You can’t offer a requiem for an animal which has no sin, but you can say as much as that, and maybe that’s all you need to say. We humans have black vestments and unbleached candles to commend us to divine mercy, the tremor of knowing what we are: the beasts, bold and unaware, have the rainbow.

Saturday, 6 September 2025

Competition

When Emily's family first came to Swanvale Halt, they arrived at our Toddler Group before they'd even moved into the area. They were looking for a church, they said. Unfortunately when they came with Emily as a babe-in-arms to a Sunday service she bawled her eyes out whenever any music started (everyone's a critic) and so that was that until she was about eight and she became quite enthusiastic, especially when she could bring along her little sister and make a fuss of her. She and her dad were on the serving team for a while, him carrying the cross splendidly and Emily herself making an angelic acolyte. 

Now Emily is in Year 7 and as well as the usual lethargy which I gather creeps over tween/teenagers for physiological reasons she has taken up jiu jitsu which inevitably takes place on Sunday mornings.

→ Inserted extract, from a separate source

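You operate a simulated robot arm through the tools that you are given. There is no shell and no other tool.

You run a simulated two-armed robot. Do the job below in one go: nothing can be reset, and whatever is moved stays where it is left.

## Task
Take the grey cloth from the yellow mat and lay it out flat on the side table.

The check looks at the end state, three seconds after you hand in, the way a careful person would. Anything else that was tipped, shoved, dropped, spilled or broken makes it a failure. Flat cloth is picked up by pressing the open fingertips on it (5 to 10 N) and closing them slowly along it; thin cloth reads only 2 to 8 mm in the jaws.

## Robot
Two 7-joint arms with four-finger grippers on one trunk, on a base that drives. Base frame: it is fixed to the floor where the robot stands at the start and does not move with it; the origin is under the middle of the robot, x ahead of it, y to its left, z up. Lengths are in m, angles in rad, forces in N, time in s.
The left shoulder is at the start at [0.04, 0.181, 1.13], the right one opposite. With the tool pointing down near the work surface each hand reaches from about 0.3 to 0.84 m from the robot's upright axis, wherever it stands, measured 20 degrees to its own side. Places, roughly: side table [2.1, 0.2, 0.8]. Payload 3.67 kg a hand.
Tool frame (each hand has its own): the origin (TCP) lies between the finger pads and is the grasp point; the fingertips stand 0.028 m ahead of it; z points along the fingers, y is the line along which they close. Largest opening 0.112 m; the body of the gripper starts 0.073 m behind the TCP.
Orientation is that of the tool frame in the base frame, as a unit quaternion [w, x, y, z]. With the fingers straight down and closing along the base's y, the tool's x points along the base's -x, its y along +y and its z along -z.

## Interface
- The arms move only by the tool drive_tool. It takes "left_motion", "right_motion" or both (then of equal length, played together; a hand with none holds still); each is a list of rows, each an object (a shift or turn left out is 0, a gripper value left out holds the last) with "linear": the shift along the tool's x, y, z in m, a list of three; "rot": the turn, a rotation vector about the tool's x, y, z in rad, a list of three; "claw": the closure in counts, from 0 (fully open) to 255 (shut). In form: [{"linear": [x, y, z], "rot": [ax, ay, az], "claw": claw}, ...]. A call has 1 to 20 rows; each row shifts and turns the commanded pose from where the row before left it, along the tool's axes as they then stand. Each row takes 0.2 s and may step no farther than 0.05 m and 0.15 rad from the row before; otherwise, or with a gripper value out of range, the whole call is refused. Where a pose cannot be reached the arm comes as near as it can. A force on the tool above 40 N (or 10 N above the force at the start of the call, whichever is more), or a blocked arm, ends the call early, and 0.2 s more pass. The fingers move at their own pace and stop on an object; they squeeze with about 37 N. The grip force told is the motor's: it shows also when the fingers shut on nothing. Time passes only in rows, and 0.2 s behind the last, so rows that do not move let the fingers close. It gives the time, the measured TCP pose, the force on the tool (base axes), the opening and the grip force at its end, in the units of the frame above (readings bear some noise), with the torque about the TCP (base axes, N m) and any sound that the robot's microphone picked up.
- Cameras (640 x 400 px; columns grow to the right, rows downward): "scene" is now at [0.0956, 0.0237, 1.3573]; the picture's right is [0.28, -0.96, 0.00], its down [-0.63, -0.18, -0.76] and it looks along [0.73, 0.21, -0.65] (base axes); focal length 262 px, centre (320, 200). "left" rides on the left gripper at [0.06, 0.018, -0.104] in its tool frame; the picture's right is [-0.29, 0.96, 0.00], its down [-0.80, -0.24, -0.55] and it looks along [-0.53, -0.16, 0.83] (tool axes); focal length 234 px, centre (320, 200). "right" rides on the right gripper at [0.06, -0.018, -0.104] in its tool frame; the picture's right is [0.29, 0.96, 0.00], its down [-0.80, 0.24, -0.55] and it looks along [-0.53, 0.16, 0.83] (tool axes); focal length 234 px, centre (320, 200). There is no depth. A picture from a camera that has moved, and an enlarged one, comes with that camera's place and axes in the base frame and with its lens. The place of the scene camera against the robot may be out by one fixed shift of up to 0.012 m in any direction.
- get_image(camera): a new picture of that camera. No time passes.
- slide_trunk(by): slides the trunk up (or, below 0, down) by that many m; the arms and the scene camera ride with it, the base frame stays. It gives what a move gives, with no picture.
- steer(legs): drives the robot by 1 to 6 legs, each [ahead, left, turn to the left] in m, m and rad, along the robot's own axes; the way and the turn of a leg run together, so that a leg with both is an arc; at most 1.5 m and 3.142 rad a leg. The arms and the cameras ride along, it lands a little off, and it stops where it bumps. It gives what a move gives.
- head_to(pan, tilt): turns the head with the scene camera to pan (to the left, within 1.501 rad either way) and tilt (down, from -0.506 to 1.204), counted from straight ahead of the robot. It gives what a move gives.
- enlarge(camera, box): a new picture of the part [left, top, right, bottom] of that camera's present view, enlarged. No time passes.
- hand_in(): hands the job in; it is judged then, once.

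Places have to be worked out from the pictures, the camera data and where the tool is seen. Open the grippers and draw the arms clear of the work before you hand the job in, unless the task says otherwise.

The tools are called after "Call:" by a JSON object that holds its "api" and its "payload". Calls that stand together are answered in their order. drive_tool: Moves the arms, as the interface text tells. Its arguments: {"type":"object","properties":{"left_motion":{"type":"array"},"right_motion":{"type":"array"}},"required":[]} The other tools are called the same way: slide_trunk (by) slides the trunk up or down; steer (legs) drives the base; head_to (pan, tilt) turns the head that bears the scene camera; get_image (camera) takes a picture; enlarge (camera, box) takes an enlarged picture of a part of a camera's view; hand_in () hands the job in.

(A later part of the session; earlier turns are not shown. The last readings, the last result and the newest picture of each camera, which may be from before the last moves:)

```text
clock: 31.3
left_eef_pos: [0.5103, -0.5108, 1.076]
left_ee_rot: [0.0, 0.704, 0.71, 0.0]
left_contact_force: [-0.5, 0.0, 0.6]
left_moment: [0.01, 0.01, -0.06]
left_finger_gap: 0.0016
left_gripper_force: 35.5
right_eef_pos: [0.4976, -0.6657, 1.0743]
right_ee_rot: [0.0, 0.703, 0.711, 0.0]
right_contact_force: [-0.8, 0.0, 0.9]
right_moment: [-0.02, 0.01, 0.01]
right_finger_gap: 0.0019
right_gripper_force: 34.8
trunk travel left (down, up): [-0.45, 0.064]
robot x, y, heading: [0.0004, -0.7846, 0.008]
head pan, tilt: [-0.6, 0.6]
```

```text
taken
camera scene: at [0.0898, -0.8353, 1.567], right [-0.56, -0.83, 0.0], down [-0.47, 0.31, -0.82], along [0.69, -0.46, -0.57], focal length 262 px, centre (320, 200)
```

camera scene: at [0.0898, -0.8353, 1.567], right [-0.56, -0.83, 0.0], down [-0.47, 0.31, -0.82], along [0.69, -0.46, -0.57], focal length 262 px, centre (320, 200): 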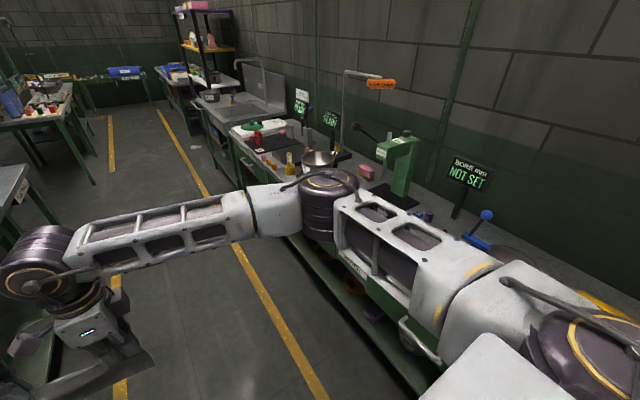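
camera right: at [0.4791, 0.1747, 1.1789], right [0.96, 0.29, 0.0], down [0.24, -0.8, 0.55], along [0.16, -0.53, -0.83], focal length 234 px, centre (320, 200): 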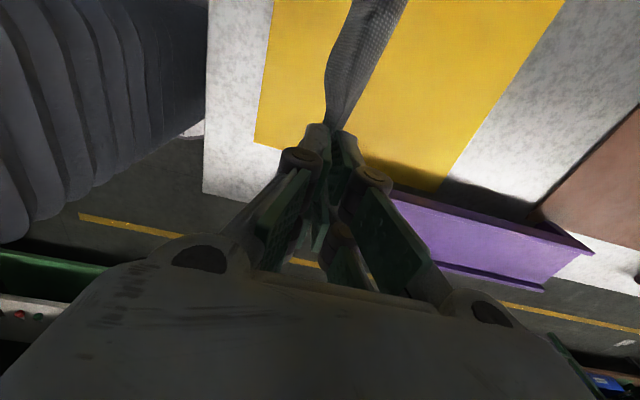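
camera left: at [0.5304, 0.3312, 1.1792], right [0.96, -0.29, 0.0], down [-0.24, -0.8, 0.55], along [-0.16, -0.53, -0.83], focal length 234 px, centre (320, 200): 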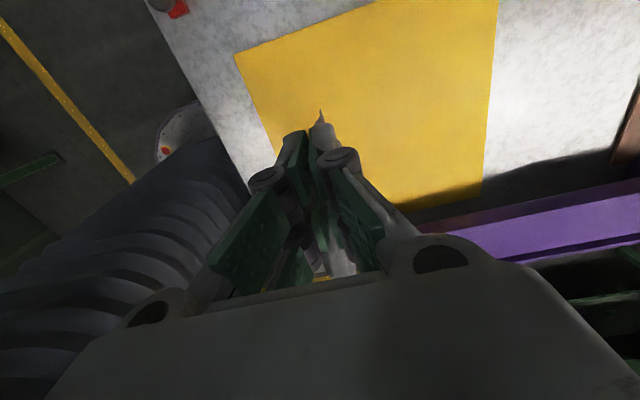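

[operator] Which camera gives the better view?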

Her dad has had a few health challenges making carrying a heavy cross around not a good idea, while her younger sister now gets dragged to multiple toddler groups and nurseries during the week as her mum has had to work as a childminder, and going out again on a Sunday to something which doesn't feel very different is less of a draw than staying home and playing with her own toys, thank you very much. 

I mention all this not because it is anything new or results in groundbreaking reflections, but precisely because this is a really quite well-disposed young family which has been very well embedded in the church in the past, and, in an ideal world, would want to be again, but just finds it a challenge. Emily is interested in the putative youth group we want to start later in the month, which is just as well as she's our best prospect of anyone coming at all. It shows that sometimes, perhaps, in the world as we find it, the bits of church life we think of as add-on extras could well be the best way of keeping an entire group of people in contact with God.